Saying the funds have yet to be made available, the Duterte administration has moved anew its target date for attaining self-sufficiency in rice production to 2019.
Agriculture Secretary Emmanuel F. Piñol told reporters the Department of Agriculture (DA) would need to spend a hefty amount of P64 billion to achieve the national rice program goal over the next three years.
Of the amount, P31 billion has been earmarked for spending in 2017. This has been included in the DA’s amended budget proposal for next year.
“(Achieving rice self-sufficiency) will be dependent on whether Malacañang will act favorably on the new budget request I submitted,” he said. “It will take three years because the necessary funding is so large (we need to spread it out over a longer period).”
Piñol said he was renewing the push for rice self-sufficiency even as some economists in the Cabinet would argue for importation in view of the unpredictability of climate and risks to farm production.
He used the same argument in defending the policy of putting priority on production over importation, which the government had been forced to resort to in the past because of shortfalls in output.
“We have seen the negative impact of El Niño on our food supply,” Piñol said. “Who among the economic minds right now can assure me that El Niño would not hit the Philippines, Vietnam, Thailand, Cambodia at the same time (in the near future)?”

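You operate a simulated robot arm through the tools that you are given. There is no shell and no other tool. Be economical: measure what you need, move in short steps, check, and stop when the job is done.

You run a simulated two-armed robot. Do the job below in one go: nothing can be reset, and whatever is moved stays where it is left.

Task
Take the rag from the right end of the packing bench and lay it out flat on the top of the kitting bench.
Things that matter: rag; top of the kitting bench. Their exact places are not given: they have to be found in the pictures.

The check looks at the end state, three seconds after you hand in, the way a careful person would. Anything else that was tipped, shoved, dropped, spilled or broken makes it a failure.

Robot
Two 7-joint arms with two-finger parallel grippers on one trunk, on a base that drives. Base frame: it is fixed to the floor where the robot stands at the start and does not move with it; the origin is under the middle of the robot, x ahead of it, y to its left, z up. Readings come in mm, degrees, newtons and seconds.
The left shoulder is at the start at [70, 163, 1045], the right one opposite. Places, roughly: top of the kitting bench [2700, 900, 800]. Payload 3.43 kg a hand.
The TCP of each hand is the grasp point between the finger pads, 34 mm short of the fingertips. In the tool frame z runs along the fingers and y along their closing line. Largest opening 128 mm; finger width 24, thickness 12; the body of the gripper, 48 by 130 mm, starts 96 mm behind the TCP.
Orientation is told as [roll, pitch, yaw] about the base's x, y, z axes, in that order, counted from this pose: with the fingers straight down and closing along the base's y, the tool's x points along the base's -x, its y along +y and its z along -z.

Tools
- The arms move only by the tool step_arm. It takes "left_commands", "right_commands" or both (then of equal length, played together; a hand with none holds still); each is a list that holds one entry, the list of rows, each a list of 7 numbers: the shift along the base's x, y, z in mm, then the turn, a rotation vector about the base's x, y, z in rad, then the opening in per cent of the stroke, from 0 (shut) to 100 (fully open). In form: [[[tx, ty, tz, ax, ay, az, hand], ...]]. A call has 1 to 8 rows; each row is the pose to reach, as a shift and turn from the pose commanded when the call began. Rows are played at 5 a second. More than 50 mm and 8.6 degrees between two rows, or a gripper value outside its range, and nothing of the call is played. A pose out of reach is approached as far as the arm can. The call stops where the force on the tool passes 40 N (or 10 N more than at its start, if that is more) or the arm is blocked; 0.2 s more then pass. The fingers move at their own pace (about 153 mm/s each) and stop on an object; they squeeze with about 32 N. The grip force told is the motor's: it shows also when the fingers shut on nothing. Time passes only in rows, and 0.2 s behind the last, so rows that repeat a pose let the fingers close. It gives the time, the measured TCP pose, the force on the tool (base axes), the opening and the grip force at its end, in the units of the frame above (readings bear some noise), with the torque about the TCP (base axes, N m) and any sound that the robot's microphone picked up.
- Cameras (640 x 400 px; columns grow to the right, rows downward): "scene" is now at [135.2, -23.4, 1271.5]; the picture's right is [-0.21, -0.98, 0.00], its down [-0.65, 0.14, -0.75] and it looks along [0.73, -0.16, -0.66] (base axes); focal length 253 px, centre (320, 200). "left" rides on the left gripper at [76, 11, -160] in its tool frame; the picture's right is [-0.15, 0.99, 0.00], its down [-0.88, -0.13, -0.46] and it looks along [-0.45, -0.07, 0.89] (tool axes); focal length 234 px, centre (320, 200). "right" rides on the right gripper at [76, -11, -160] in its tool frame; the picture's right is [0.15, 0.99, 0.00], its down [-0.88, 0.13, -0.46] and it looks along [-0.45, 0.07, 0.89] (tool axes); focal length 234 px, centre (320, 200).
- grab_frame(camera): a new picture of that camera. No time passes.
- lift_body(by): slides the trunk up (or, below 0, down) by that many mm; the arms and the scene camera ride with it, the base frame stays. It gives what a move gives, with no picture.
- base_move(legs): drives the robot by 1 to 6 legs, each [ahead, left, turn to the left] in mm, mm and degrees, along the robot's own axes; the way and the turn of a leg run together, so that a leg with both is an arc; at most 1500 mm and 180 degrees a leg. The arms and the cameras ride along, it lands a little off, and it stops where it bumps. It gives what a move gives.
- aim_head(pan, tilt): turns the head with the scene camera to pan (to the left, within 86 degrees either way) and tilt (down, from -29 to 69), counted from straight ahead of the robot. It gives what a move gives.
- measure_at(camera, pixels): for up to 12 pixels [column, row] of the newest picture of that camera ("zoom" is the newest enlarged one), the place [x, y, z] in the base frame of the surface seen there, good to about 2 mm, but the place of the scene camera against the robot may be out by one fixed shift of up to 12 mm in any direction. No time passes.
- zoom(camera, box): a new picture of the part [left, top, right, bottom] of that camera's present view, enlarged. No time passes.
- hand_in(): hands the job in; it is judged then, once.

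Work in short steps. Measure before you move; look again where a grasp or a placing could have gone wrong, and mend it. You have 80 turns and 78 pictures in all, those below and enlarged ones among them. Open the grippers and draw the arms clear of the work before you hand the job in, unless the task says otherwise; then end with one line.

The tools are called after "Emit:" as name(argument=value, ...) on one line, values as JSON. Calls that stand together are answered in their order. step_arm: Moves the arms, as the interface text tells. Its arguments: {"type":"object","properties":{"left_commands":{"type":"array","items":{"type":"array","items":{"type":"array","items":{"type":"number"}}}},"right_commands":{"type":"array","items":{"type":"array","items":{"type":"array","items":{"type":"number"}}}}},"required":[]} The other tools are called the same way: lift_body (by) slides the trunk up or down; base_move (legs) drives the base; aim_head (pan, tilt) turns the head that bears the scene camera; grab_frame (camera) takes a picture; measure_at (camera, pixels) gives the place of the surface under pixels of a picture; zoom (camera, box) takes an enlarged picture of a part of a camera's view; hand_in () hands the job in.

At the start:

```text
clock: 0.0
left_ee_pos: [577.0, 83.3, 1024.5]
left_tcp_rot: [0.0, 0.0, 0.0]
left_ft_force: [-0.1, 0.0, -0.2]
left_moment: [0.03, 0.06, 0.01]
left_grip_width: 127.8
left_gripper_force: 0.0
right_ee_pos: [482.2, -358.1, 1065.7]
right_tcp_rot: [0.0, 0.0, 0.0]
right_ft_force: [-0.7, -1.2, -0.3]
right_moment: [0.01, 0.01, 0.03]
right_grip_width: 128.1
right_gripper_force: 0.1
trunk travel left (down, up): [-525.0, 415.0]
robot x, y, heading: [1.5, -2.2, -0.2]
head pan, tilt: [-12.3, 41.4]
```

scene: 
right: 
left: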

He was referring to neighboring countries where the Philippines gets its rice.
“We might have money to import, but what if nobody would sell?” he asked. “The drought used to happen every six, seven years. Now, the interval is down to two or three years.”
Last Wednesday, the National Food Authority (NFA) said domestic prices of milled rice went down in the first and second quarters of 2016 compared to the same periods in 2015. The NFA attributed the decrease in prices to ample stocks in warehouses.